[Start of Article]

23. He further averred that the 1stapplicant declined to share any material information touching on the said payments and directed investigators to engage the office of the Director General Intelligence (NIS). He also averred that the 1stapplicant was again summoned through his mobile phone to clarify and explain grey areas relating to the transactions involving Ksh. 1,150,125,587. 20, but he remained adamant and reiterated that his earlier statement was still relevant. He maintained that the 1stapplicant was never informed that he had been cleared by the Director General, National Intelligence Service.

24. Mr. Okello averred that the 1st Respondent concluded his investigations and submitted the investigation file to the DPP to review and advice, and that the decision to charge was arrived at by the DPP after reviewing the investigation file. He averred that the 1stand 2nd applicants raised the issue of the documents supplied to them by the 1st Respondent, and the issue was adequately addressed before the trial court during the pre-trial conference.

Third Respondents grounds of opposition to the Judicial Review application

25. The 3rd Respondent filed grounds of opposition dated 28th May 2019 stating:-

a. That the application is unmerited, an abuse of the court process, and intended to curtail the statutory obligations of the Respondents.

b.  That the applicants will have the opportunity to prove their innocence before the trial court.

c. That the application is premised on explanations that ought to be made before the requisitioning officer, hence this court would be usurping the statutory mandate of the Respondent. Further the applicants have not demonstrated any prejudice that will suffer.

d. That the applicant seeks this court to direct a public officer to exercise or not to exercise his statutory mandate.

Petition No 360 of 2018

26. The Petitioner states that he has been charged for crimes allegedly committed by a company which he is neither a shareholder nor a director and which he has no contact whatsoever. He claims that whereas the charge sheet states that the offences were committed by among others,  company known as Porting  Access Limited, he has no connection or relationship with the said company either as a shareholder, director or otherwise.

27. He states that he was a director of Porting Access Kenya Limited from 2010 and other directors were Patrick Musimba and Ronald Vlasman. He states that his name was used with his knowledge and consent for the formation and incorporation of the said company as he was a director of Porting Access BV, a Dutch Limited Company which was to have a majority shareholding in the said company upon its incorporation. He states that the company was incorporated  after Porting Access BV successfully bid for tender for provision of number portability services in Kenya, and, that, the said company was incorporated with the sole objective of providing the said services.

[End of Article]

> Given exercise a: Keep to the lines between the one holding "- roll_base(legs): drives" and the one holding "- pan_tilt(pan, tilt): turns", inclusive, and write them out exactly.

[Start of Material]

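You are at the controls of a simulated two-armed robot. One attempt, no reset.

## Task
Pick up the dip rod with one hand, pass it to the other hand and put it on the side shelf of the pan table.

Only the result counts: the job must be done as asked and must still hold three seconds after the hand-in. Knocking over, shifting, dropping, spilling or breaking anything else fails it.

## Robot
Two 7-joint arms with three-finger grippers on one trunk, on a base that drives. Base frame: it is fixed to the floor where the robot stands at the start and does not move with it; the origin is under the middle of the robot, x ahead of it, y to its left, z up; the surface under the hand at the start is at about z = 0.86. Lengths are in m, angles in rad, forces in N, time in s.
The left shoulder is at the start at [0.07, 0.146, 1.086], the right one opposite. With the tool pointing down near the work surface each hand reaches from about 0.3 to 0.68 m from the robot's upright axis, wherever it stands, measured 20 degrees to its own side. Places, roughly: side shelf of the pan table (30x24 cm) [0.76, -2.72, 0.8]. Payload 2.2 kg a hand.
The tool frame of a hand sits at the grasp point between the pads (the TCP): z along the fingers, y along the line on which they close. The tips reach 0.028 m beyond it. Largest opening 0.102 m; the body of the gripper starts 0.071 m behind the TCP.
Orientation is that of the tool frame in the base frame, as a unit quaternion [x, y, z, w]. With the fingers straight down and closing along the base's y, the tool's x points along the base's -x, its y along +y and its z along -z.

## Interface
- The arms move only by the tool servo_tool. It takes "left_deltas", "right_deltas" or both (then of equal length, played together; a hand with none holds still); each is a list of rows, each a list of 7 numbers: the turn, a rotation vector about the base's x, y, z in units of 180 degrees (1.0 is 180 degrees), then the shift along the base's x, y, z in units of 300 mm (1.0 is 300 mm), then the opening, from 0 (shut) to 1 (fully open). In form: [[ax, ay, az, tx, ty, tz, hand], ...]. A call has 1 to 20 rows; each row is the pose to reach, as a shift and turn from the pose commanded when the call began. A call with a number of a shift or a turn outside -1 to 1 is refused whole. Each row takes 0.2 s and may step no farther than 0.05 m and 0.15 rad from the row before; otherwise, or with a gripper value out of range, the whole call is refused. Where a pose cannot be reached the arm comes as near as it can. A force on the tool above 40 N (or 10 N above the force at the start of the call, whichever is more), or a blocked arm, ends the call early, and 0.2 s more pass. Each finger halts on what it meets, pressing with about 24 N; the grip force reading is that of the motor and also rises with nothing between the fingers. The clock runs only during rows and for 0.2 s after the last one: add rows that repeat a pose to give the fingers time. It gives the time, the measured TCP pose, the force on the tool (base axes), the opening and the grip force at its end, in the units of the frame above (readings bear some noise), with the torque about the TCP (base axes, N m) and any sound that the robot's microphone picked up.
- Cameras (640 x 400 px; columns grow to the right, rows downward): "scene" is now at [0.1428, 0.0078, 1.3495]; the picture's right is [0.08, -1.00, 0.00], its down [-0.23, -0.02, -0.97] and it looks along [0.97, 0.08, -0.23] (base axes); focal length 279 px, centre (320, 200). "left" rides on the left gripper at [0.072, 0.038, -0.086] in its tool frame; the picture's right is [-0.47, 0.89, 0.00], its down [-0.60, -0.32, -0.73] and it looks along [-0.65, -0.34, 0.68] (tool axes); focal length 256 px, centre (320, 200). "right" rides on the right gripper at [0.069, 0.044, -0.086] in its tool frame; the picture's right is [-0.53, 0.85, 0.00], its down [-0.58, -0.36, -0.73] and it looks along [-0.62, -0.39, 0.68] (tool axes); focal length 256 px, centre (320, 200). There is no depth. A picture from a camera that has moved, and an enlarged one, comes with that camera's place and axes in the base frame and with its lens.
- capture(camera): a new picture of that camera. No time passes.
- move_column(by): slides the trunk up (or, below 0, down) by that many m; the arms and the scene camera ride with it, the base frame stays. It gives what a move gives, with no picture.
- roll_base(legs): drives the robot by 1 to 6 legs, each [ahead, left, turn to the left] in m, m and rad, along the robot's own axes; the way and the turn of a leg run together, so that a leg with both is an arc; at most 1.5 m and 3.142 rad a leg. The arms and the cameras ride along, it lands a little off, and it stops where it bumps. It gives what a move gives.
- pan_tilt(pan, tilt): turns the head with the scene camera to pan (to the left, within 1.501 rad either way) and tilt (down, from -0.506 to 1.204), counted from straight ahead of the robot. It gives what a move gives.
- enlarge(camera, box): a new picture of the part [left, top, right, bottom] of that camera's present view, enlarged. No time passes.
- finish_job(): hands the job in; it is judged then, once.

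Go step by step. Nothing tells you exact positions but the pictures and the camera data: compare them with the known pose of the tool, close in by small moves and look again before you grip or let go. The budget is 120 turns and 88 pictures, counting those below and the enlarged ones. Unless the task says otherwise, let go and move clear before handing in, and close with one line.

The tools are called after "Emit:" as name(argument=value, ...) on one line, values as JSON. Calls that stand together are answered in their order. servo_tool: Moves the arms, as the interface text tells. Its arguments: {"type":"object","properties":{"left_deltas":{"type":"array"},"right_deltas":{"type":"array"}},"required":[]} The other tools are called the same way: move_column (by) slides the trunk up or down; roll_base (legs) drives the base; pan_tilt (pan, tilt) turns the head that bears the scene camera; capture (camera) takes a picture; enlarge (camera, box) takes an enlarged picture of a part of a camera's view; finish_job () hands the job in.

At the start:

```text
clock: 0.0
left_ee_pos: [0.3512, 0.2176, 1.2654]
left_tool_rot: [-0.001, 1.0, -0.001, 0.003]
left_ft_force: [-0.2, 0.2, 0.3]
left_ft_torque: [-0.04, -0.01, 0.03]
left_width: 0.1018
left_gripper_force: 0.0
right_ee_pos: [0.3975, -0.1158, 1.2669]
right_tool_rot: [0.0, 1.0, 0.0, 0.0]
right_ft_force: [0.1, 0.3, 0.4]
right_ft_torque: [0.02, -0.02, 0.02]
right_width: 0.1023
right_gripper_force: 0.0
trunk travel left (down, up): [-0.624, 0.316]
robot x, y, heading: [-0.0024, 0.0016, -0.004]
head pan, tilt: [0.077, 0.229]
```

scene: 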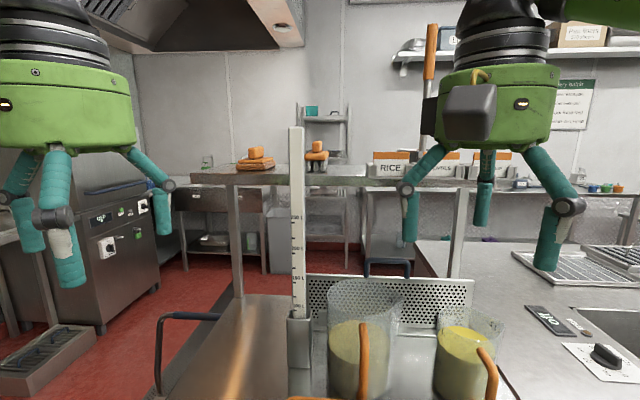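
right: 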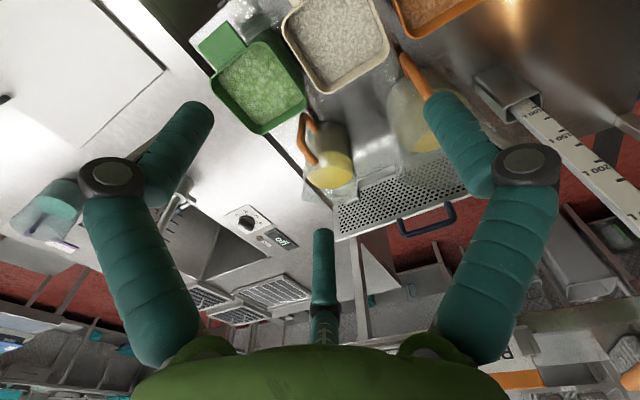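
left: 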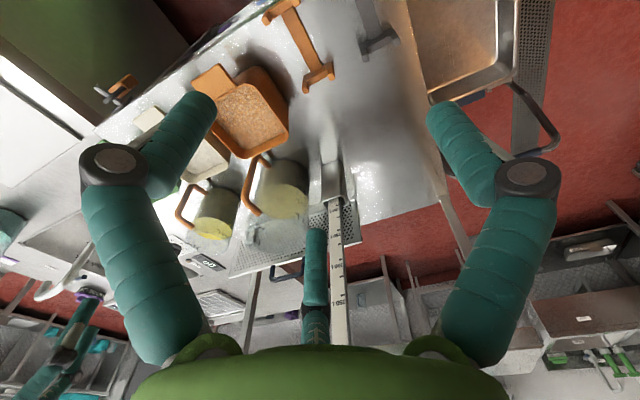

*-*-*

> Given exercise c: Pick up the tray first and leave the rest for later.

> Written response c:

[End of Material]

> Given exercise b: Write the next part of the article, the one that starts with "23. He further".

> Written response a:
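- roll_base(legs): drives the robot by 1 to 6 legs, each [ahead, left, turn to the left] in m, m and rad, along the robot's own axes; the way and the turn of a leg run together, so that a leg with both is an arc; at most 1.5 m and 3.142 rad a leg. The arms and the cameras ride along, it lands a little off, and it stops where it bumps. It gives what a move gives.
- pan_tilt(pan, tilt): turns the head with the scene camera to pan (to the left, within 1.501 rad either way) and tilt (down, from -0.506 to 1.204), counted from straight ahead of the robot. It gives what a move gives.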

> Written response b:
28. He states that at the time of incorporating the said company, the shareholding of the company was Porting Access BV 80% and Patrick Musimba 20%, and, that other than the use of his name and formation and incorporation of the company as aforesaid, he was never involved in the affairs of the company and that he has never participated in the company in any manner either as a shareholder, director or otherwise. He also states that he has never been informed of or ever participated in the opening of any bank account or in any financial obligations relating to the said company.

29. He states that he has never been a signatory to the company accounts nor does he know the banks where the said company holds/ held any accounts and does not know any transaction consummated between the said company and any other   person or entity in respect of which any payments would be made to the company between the years 2015 and 2016.

30. The Petitioner also states that his directorship was required for the purposes of founding the entity but it has never been the intention of the founders that he was to be involved in the daily operations of the company. He states that the sole authorized  director of Portland BV which had majority shareholding in the company was a one Ronald Vlasman who was the solely authorized person mandated to run the daily affairs of the company to the exclusion of the Petitioner.

31. He states that in 2012, there was a change in the shareholding of the company, with Patrick Musimba having 60% and Portal Access BV’s shareholding reduced to 40%, and, that, he was never informed of either the intention to effect the said changes or the eventual changes in shareholding, thus, the said Patrick Musimba  not only controlled the shareholding but  also he was responsible for the day to day operations of the company.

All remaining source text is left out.